HOW IT WORKS
Steel Porcupine™ is designed to be facilitator-led, structured, and repeatable, while remaining flexible enough to support different teaching styles and cohort sizes.
A typical session follows a clear sequence
1. Scenario Setup
Each simulation begins with a defined scenario that establishes:
Context and background
Roles and responsibilities
Initial conditions and constraints
Time horizon and turn structure
Scenarios are pre-designed to reflect real-world complexity while remaining pedagogically focused. Facilitators do not need to design scenarios themselves.
2. Role Assignment and Briefing
Participants are assigned roles appropriate to the scenario and cohort size.
This may include political leaders, ministries, institutions, or other decision-making actors.
Before play begins, participants receive a briefing outlining:
Their objectives and constraints
Available decision domains
The structure of each decision cycle
This ensures all participants begin with a shared understanding of the system they are operating within.
3. Structured Decision Cycles
The simulation progresses in turns, each representing a defined period of in-scenario time.
During each turn, participants:
Consider available information
Debate options within their roles
Speak to other participants to ‘back channel’

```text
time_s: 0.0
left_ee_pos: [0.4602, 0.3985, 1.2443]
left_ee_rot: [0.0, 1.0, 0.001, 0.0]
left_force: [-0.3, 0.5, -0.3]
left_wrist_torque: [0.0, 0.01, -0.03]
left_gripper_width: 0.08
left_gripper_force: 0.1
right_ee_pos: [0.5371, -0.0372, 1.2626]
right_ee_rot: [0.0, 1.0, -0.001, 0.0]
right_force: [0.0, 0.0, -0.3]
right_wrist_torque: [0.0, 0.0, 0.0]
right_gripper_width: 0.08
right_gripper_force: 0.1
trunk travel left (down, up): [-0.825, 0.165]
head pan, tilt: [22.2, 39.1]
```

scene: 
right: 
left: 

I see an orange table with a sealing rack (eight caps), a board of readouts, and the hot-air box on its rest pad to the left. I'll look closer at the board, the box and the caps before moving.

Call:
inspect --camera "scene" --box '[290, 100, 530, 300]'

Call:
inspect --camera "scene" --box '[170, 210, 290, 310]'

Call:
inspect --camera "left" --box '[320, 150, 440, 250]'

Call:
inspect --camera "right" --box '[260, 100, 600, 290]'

Make structured decisions across key domains (e.g. political, economic, media)
Decisions are constrained by the scenario rules, ensuring focus and comparability across runs.
4. System Response and Consequences
Once decisions are submitted, the simulation engine evaluates their effects.
Outcomes are generated based on:
Interactions between decision domains
Scenario-specific rules and constraints
Real-world context and AI-assisted modelling
Consequences may be immediate or delayed, and often propagate across systems, producing second- and third-order effects.
No outcomes are pre-scripted.
5. Information, Dashboards, and Feedback
At the end of each turn, participants receive:
Updated information relevant to their roles
Clear summaries of system changes
Dashboards showing key indicators and trends
This allows participants to track how decisions have shaped outcomes over time and to reassess strategy in subsequent turns.
6. Reflection and Debrief
Each simulation concludes with a structured debrief, supported by:
Decision logs
Outcome summaries
Comparative indicators across turns
Facilitators can use these materials to support discussion, reflection, and assessment — focusing on reasoning, trade-offs, and unintended consequences rather than “success” or “failure”.
Facilitator-Led by Design
Steel Porcupine™ is designed to support facilitators, not replace them. Facilitators retain control over:
Pace and timing
Discussion depth
Learning objectives
When and how debriefing occurs
No technical expertise is required beyond basic familiarity with the scenario materials.
Repeatable, Comparable, Flexible
Because simulations are rules-based rather than scripted:
Sessions can be repeated across cohorts
Outcomes can be compared and discussed
Complexity can be calibrated without redesign
This makes Steel Porcupine™ suitable for both one-off workshops and repeated use within degree programmes.